Envirostuff’s difficulty is an instance of Murphy’s Law: “If something can go wrong, it will, and at the worst possible moment.” It looks like an impossible situation, but it helps to remember that there are no problems, only challenges.
The immediate task at hand is damage control.
There are a number of actions to take before the managing director calls in:
- Compile a list of the day’s incidents and, together with other key staff, prioritise the issues as to the likelihood of further deterioration and the possible consequences of each. This list will be handy when relating things to the managing director.
- Have maintenance fix the broken machine and request someone to get a sample of the creek water in order to establish whether the jar of colored waste water shown on television was indeed caused by the ink from the broken machine. If such turns out to be the case, have an environmental specialist look into the matter.
- Contact and send a written request to the Department of Agriculture and the CSIRO to provide a definitive statement as to whether the cotton used at the site is genetically modified or not.
- When the managing director calls in, tell him there has been bad publicity about Envirostuff “stuffing the environment” (whether he already knows of not), tell him the facts and go through the assessment with him. He will then be in a better position to decide how to handle the crisis.
Matters could have been handled better and more promptly on this day. For example:
- Having maintenance repair the broken machine as a top priority.

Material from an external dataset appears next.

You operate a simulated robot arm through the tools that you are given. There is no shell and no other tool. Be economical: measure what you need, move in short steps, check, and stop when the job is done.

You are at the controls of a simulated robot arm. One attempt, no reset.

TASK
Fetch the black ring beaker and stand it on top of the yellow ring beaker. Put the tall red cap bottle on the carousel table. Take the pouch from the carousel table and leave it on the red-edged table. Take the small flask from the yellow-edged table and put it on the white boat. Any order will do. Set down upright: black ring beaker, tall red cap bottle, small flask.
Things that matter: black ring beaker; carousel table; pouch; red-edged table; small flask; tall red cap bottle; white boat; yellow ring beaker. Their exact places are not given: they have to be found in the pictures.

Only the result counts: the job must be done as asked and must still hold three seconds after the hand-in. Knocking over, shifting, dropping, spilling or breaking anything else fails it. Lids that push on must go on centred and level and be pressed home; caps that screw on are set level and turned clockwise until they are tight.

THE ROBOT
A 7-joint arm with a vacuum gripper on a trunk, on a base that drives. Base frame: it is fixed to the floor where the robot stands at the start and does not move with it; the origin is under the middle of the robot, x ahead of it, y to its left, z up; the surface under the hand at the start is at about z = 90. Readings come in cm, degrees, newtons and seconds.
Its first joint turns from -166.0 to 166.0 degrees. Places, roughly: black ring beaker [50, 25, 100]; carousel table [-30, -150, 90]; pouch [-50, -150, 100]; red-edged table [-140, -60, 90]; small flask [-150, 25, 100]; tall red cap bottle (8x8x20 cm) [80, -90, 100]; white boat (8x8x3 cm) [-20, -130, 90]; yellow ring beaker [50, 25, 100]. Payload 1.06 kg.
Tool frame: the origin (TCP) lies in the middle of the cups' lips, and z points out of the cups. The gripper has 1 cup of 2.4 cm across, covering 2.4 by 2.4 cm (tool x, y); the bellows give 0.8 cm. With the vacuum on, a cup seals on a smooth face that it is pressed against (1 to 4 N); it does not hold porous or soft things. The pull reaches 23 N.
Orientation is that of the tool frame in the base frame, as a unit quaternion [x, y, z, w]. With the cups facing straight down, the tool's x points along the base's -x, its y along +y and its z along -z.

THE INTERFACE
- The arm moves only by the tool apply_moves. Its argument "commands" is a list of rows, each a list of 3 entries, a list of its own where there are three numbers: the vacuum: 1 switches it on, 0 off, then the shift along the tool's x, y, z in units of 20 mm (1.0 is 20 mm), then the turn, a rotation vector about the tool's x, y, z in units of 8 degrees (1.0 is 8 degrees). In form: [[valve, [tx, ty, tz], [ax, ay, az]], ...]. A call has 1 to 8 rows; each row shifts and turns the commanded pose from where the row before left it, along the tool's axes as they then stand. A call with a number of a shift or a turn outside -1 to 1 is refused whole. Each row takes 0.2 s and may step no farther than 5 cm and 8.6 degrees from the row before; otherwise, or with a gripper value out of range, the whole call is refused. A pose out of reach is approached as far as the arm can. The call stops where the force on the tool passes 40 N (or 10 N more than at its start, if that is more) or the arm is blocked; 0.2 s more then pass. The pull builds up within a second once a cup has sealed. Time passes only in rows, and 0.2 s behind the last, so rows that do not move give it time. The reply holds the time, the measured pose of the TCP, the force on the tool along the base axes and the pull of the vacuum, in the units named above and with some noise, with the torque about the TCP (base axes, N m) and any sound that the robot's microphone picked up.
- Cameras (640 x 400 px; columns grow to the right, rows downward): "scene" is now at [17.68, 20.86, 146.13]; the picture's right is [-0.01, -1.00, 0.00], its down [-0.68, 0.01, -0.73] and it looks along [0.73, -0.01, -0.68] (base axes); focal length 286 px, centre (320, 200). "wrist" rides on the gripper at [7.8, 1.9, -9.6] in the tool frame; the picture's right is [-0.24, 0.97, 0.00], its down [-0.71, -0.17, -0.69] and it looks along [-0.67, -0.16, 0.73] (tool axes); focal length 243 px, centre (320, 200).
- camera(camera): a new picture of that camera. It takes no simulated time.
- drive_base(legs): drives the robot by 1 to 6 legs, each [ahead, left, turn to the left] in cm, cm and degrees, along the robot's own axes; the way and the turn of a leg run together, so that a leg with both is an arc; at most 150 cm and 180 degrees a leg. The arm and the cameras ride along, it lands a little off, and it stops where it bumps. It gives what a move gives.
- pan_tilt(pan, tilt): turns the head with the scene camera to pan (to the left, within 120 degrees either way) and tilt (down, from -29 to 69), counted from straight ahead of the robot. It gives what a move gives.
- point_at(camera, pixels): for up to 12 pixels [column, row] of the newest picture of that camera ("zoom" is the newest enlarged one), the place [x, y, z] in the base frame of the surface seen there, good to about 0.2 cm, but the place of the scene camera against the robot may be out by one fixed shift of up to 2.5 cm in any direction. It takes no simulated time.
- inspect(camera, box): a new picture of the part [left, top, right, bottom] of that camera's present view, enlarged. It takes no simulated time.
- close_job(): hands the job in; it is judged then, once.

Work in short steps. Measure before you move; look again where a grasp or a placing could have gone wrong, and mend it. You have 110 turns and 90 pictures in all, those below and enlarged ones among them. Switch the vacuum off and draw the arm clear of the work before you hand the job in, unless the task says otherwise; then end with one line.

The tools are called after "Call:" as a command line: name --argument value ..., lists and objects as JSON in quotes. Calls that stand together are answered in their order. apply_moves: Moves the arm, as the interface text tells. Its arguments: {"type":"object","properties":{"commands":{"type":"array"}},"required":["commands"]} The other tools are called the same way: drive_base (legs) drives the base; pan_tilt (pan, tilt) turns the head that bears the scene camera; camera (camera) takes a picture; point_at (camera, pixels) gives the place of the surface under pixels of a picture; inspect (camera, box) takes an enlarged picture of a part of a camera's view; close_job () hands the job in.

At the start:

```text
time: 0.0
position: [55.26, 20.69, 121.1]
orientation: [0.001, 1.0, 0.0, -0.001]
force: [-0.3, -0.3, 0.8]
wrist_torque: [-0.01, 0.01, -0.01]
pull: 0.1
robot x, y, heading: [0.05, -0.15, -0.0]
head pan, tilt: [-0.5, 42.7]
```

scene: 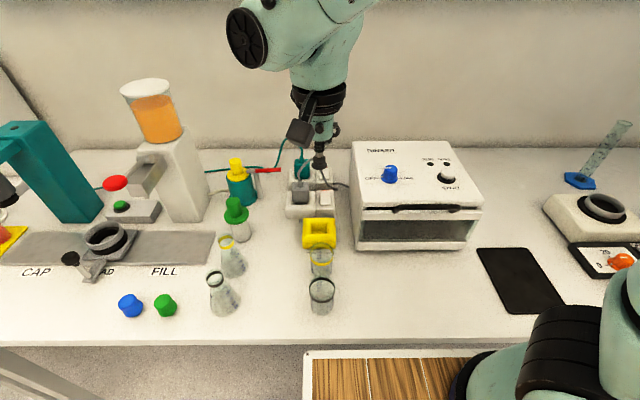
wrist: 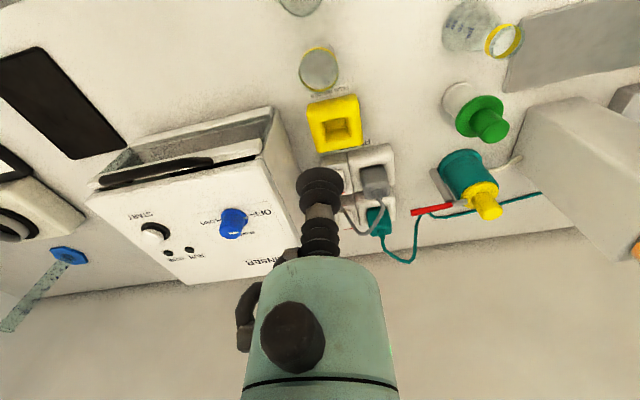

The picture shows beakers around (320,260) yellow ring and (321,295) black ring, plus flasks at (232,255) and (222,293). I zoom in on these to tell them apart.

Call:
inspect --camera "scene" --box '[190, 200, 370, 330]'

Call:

- Confirming in writing to the union the meeting for next week.
- Leaving the graffiti.
Environmental issues are a hot item and always attract a lot of media attention. Therefore Envirostuff should have acted immediately upon the appearance of any sign of trouble. Such signs would include:
- Union requests for discussions of their concerns.
- Environmental concerns from customers and stores.
- Genetically modified crop issues.
- Media sensitivity.
To manage better in the future, the company should implement the risk management standard (AS/NZS 4360:1999). The risks they should assess include environmental, market, financial, legal, technological, human-resources, media sensitivity, security, and occupational health and safety.
Using a structured business analysis technique, these risks need to be assessed as to the likelihood of their occurrence and the likely consequences attendant thereon. Risk-control measures should then be taken. If risk-control measures are absent or ineffective, plans should be drawn up immediately to redress the situation.
The organisation should also identify and analyse scenarios similar to the case study. These analyses will enable management to be aware of and prepare for similar contingencies as well as identify weaknesses and suggest recommended actions.
A crisis management team should be established, and response plans and procedures developed. Incidents should be logged and prioritised (by assessing likelihood and consequences).
A media policy should be developed and a media liaison (other than the managing director) be appointed and trained.
Liaison persons should also be appointed to liaise with unions, stores and customers. Discussions should be documented.
The risk-management process will enable Envirostuff to understand its risks and vulnerabilities, and establish ways to mitigate these. Awareness is half the battle.